Source text.
* * * * * * * * *

UNICENTRO 2011

A ideia de se poder definir o gênero homo atribuindo-lhe a qualidade de sapiens, ou seja, de um ser racional e sábio, é sem dúvida uma ideia pouco racional e sábia. Ser Homo implica ser igualmente demens: em manifestar uma afetividade extrema, convulsiva, com paixões, cóleras, gritos, mudanças brutais de humor; em carregar consigo uma fonte permanente de delírio; em crer na virtude de sacrifícios sanguinolentos, e dar corpo, existência e poder a mitos e deuses de sua imaginação. Há no ser humano um foco permanente de Ubris, a desmesura dos gregos.

 

A loucura humana é fonte de ódio, crueldade, barbárie, cegueira. Mas sem as desordens da afetividade e as irrupções do imaginário, e sem a loucura do impossível, não haveria élan, criação, invenção, amor, poesia. O ser humano é um animal insuficiente, não apenas na razão, mas é também dotado de desrazão.

 

Temos, entretanto, necessidade de controlar o homo demens para exercer um pensamento racional, argumentado, crítico, complexo. Temos necessidade de inibir em nós o que o demens tem de homicida, malvado, imbecil. Temos necessidade de sabedoria, o que nos requer prudência, temperança, comedimento, desprendimento.

* * * * * * * * *

Exercise set.
(a) Copy every line, exactly and only, from the line containing "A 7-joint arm" to the line containing "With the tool", both lines included.
(b) How does the source text go on? Write the next part.

* * * * * * * * *

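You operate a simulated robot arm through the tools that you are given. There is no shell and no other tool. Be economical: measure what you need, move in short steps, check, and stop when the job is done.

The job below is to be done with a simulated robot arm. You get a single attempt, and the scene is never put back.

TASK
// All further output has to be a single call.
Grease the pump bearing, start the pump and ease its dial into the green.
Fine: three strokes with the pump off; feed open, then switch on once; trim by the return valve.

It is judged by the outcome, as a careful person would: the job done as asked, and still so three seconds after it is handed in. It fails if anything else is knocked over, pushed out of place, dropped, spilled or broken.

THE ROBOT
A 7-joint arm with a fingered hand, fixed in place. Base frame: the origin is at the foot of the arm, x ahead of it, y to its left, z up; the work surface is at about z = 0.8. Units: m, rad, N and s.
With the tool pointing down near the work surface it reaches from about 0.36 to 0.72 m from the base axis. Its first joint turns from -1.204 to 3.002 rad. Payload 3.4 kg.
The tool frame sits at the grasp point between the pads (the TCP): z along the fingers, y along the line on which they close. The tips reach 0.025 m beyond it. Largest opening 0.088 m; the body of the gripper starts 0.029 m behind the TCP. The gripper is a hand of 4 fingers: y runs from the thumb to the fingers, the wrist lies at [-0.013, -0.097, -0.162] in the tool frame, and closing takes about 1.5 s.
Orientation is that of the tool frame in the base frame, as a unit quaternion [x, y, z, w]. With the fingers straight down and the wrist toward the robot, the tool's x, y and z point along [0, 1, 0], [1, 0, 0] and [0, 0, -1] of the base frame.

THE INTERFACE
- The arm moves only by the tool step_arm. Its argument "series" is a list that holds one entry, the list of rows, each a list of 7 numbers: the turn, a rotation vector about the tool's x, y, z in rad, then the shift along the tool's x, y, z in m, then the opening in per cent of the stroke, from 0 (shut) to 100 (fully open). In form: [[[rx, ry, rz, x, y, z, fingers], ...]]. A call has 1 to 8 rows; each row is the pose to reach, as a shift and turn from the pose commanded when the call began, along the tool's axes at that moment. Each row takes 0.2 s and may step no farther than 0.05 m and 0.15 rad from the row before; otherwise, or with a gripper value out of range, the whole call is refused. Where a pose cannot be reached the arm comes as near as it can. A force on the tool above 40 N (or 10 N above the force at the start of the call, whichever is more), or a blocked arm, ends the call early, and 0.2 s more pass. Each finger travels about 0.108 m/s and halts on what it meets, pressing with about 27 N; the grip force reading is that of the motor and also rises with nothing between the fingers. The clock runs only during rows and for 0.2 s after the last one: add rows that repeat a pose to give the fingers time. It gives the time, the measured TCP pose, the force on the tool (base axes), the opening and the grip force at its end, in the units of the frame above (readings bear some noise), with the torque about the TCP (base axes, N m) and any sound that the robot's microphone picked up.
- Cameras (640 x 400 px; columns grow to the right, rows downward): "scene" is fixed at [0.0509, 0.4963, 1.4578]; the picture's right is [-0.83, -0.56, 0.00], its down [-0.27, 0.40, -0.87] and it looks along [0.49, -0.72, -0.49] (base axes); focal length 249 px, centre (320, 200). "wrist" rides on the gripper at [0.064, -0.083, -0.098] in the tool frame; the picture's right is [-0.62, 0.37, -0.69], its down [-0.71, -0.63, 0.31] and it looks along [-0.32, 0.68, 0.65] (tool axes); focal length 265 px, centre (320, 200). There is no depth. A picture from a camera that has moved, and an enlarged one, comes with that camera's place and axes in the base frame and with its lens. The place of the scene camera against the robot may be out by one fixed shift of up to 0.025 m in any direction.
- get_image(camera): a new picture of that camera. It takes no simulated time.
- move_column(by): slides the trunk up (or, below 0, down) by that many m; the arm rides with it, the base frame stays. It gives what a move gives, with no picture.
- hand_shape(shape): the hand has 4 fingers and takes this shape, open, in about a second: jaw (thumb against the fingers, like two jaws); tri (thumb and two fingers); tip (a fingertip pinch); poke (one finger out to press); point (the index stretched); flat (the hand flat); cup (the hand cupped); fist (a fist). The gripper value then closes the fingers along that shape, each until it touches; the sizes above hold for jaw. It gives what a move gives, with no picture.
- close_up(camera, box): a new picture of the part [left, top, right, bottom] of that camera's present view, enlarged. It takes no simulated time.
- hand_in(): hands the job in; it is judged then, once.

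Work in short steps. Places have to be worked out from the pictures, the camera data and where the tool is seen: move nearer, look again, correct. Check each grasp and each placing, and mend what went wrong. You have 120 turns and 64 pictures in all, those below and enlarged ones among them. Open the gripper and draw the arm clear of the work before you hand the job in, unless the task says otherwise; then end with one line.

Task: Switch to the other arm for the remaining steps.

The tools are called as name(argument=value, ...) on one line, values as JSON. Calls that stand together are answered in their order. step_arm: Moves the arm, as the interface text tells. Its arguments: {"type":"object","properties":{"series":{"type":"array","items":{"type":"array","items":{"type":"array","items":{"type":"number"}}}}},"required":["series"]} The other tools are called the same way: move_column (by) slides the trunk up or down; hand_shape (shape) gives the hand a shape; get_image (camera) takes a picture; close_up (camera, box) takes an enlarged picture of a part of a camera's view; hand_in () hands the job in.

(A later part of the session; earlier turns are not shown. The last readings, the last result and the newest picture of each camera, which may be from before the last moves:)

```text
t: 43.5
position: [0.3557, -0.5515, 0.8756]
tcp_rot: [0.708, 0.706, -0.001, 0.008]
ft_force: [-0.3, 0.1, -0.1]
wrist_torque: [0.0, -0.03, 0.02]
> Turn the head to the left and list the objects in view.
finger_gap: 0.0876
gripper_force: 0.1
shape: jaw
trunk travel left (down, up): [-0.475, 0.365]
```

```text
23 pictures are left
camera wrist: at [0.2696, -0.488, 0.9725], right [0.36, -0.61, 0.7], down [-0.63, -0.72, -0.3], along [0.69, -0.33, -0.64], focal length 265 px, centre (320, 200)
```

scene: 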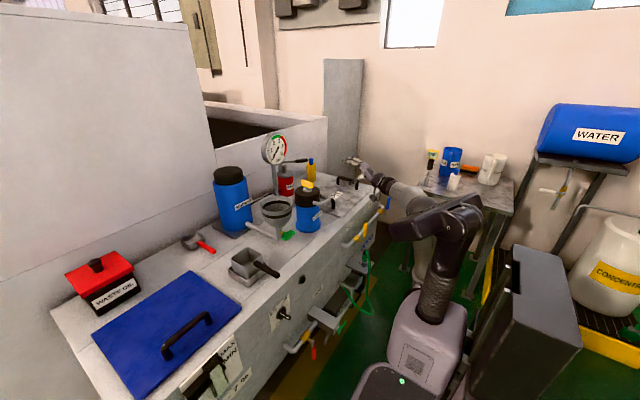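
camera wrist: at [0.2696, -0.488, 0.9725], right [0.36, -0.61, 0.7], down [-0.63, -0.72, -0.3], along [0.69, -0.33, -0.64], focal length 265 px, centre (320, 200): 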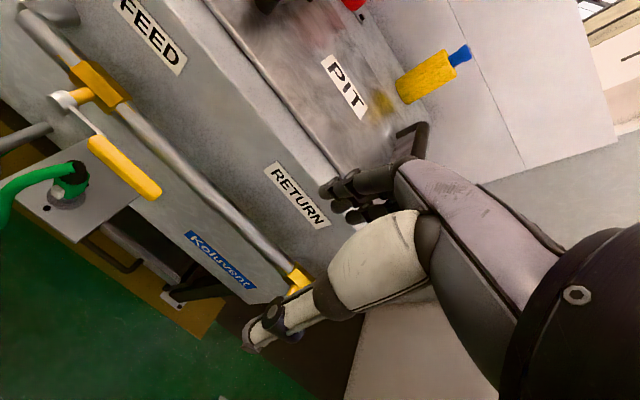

* * * * * * * * *

Results of the tasks.
(a)
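A 7-joint arm with a fingered hand, fixed in place. Base frame: the origin is at the foot of the arm, x ahead of it, y to its left, z up; the work surface is at about z = 0.8. Units: m, rad, N and s.
With the tool pointing down near the work surface it reaches from about 0.36 to 0.72 m from the base axis. Its first joint turns from -1.204 to 3.002 rad. Payload 3.4 kg.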

(b)
O mundo em que vivemos talvez seja um mundo de aparências, a espuma de uma realidade mais profunda que escapa ao tempo, ao espaço, a nossos sentidos e a nosso entendimento. Mas nosso mundo da separação, da dispersão, da finitude significa também o mundo da atração, do reencontro, da exaltação. E estamos plenamente imersos nesse mundo que é o de nossos sofrimentos, felicidades e amores. Não experimentá-lo é evitar o sofrimento, mas também não haverá o gozo. Quanto mais estamos aptos à felicidade, mais nos aproximamos da infelicidade. [...] Se a sabedoria nos incita ao desapego do mundo, da vida, será que ela está sendo verdadeiramente sábia? Se aspiramos à plenitude do amor, isso significa que somos verdadeiramente loucos? 

 

O amor faz parte da poesia da vida. A poesia faz parte do amor da vida. Amor e poesia engendram-se mutuamente e podem identificar-se um com o outro.

 

Se o amor expressa o ápice supremo da sabedoria e da loucura, é preciso assumir o amor.

 

O excesso de sabedoria pode transformar-se em loucura, mas a sabedoria só a impede, misturando-se à loucura da poesia e do amor.

 

Nosso cotidiano vive sempre em busca do sentido. Mas o sentido não é originário, não provém da exterioridade de nossos seres. Emerge da participação, da fraternização, do amor. O sentido do amor e da poesia é o sentido da qualidade suprema da vida. Amor e poesia, quando concebidos como fins e meios do viver, dão plenitude de sentido ao “viver por viver”.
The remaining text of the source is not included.